-- Instructions to follow --
Copy out the data below verbatim. Format the lines as a JSON array of strings and drop empty lines.
-- Start of Dataset content --
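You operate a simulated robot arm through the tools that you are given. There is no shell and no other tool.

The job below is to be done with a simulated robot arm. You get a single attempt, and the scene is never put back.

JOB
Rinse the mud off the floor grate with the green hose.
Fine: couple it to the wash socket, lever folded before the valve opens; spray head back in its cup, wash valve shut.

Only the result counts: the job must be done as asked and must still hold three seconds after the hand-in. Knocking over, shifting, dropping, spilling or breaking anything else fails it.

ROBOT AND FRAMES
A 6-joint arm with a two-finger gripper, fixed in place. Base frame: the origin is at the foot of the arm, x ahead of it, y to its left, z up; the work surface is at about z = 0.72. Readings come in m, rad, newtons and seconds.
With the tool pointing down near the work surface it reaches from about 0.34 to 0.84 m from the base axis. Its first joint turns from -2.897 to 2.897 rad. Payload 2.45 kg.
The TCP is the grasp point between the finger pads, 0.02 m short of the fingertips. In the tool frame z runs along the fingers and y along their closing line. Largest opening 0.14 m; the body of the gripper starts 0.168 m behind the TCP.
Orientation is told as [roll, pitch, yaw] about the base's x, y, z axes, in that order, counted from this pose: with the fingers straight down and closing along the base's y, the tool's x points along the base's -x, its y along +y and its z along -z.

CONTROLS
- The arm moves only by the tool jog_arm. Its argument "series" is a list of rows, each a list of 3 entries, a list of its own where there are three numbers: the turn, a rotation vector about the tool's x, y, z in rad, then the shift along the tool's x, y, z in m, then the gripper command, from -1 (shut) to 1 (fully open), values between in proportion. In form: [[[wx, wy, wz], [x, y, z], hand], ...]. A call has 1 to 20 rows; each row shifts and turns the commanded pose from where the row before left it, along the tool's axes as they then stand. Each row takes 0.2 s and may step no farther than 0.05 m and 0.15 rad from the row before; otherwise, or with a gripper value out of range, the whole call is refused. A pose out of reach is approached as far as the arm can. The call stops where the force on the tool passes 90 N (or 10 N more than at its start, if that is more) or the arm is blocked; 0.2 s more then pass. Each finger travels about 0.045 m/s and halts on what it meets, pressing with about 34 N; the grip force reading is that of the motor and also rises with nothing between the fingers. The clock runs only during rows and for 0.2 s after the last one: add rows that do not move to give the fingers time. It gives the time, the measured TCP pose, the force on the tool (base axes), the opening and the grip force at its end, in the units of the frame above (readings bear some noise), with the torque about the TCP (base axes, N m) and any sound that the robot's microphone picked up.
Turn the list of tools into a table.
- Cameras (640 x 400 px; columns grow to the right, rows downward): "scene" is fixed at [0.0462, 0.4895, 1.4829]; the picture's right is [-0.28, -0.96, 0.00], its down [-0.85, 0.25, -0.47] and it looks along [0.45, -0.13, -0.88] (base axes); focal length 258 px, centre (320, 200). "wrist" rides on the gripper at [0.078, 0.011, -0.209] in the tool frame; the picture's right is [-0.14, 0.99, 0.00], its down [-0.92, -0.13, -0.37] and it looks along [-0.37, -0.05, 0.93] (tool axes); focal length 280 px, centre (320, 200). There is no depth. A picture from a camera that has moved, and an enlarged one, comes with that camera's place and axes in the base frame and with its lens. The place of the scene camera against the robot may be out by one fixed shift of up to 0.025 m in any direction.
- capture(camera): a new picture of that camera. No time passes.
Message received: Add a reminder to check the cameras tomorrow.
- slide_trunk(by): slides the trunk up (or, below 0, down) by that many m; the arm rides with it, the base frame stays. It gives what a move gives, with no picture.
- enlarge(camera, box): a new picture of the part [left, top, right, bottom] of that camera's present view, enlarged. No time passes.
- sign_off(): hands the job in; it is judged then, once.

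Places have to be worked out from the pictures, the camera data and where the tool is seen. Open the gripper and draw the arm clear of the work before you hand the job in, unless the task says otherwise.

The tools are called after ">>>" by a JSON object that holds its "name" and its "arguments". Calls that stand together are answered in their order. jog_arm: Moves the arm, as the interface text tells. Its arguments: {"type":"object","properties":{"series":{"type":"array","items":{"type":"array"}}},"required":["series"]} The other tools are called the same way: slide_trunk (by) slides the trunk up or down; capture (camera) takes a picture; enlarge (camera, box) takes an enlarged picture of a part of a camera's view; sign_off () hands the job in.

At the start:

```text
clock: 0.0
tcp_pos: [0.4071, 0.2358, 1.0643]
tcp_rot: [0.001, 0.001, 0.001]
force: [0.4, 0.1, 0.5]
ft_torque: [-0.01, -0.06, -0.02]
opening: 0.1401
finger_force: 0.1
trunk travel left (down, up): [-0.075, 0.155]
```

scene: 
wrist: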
-- End of Dataset content --
-- Result of this task --
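[
  "You operate a simulated robot arm through the tools that you are given. There is no shell and no other tool.",
  "The job below is to be done with a simulated robot arm. You get a single attempt, and the scene is never put back.",
  "JOB",
  "Rinse the mud off the floor grate with the green hose.",
  "Fine: couple it to the wash socket, lever folded before the valve opens; spray head back in its cup, wash valve shut.",
  "Only the result counts: the job must be done as asked and must still hold three seconds after the hand-in. Knocking over, shifting, dropping, spilling or breaking anything else fails it.",
  "ROBOT AND FRAMES",
  "A 6-joint arm with a two-finger gripper, fixed in place. Base frame: the origin is at the foot of the arm, x ahead of it, y to its left, z up; the work surface is at about z = 0.72. Readings come in m, rad, newtons and seconds.",
  "With the tool pointing down near the work surface it reaches from about 0.34 to 0.84 m from the base axis. Its first joint turns from -2.897 to 2.897 rad. Payload 2.45 kg.",
  "The TCP is the grasp point between the finger pads, 0.02 m short of the fingertips. In the tool frame z runs along the fingers and y along their closing line. Largest opening 0.14 m; the body of the gripper starts 0.168 m behind the TCP.",
  "Orientation is told as [roll, pitch, yaw] about the base's x, y, z axes, in that order, counted from this pose: with the fingers straight down and closing along the base's y, the tool's x points along the base's -x, its y along +y and its z along -z.",
  "CONTROLS",
  "- The arm moves only by the tool jog_arm. Its argument \"series\" is a list of rows, each a list of 3 entries, a list of its own where there are three numbers: the turn, a rotation vector about the tool's x, y, z in rad, then the shift along the tool's x, y, z in m, then the gripper command, from -1 (shut) to 1 (fully open), values between in proportion. In form: [[[wx, wy, wz], [x, y, z], hand], ...]. A call has 1 to 20 rows; each row shifts and turns the commanded pose from where the row before left it, along the tool's axes as they then stand. Each row takes 0.2 s and may step no farther than 0.05 m and 0.15 rad from the row before; otherwise, or with a gripper value out of range, the whole call is refused. A pose out of reach is approached as far as the arm can. The call stops where the force on the tool passes 90 N (or 10 N more than at its start, if that is more) or the arm is blocked; 0.2 s more then pass. Each finger travels about 0.045 m/s and halts on what it meets, pressing with about 34 N; the grip force reading is that of the motor and also rises with nothing between the fingers. The clock runs only during rows and for 0.2 s after the last one: add rows that do not move to give the fingers time. It gives the time, the measured TCP pose, the force on the tool (base axes), the opening and the grip force at its end, in the units of the frame above (readings bear some noise), with the torque about the TCP (base axes, N m) and any sound that the robot's microphone picked up.",
  "Turn the list of tools into a table.",
  "- Cameras (640 x 400 px; columns grow to the right, rows downward): \"scene\" is fixed at [0.0462, 0.4895, 1.4829]; the picture's right is [-0.28, -0.96, 0.00], its down [-0.85, 0.25, -0.47] and it looks along [0.45, -0.13, -0.88] (base axes); focal length 258 px, centre (320, 200). \"wrist\" rides on the gripper at [0.078, 0.011, -0.209] in the tool frame; the picture's right is [-0.14, 0.99, 0.00], its down [-0.92, -0.13, -0.37] and it looks along [-0.37, -0.05, 0.93] (tool axes); focal length 280 px, centre (320, 200). There is no depth. A picture from a camera that has moved, and an enlarged one, comes with that camera's place and axes in the base frame and with its lens. The place of the scene camera against the robot may be out by one fixed shift of up to 0.025 m in any direction.",
  "- capture(camera): a new picture of that camera. No time passes.",
  "Message received: Add a reminder to check the cameras tomorrow.",
  "- slide_trunk(by): slides the trunk up (or, below 0, down) by that many m; the arm rides with it, the base frame stays. It gives what a move gives, with no picture.",
  "- enlarge(camera, box): a new picture of the part [left, top, right, bottom] of that camera's present view, enlarged. No time passes.",
  "- sign_off(): hands the job in; it is judged then, once.",
  "Places have to be worked out from the pictures, the camera data and where the tool is seen. Open the gripper and draw the arm clear of the work before you hand the job in, unless the task says otherwise.",
  "The tools are called after \">>>\" by a JSON object that holds its \"name\" and its \"arguments\". Calls that stand together are answered in their order. jog_arm: Moves the arm, as the interface text tells. Its arguments: {\"type\":\"object\",\"properties\":{\"series\":{\"type\":\"array\",\"items\":{\"type\":\"array\"}}},\"required\":[\"series\"]} The other tools are called the same way: slide_trunk (by) slides the trunk up or down; capture (camera) takes a picture; enlarge (camera, box) takes an enlarged picture of a part of a camera's view; sign_off () hands the job in.",
  "At the start:",
  "```text",
  "clock: 0.0",
  "tcp_pos: [0.4071, 0.2358, 1.0643]",
  "tcp_rot: [0.001, 0.001, 0.001]",
  "force: [0.4, 0.1, 0.5]",
  "ft_torque: [-0.01, -0.06, -0.02]",
  "opening: 0.1401",
  "finger_force: 0.1",
  "trunk travel left (down, up): [-0.075, 0.155]",
  "```",
  "scene: ",
  "wrist:"
]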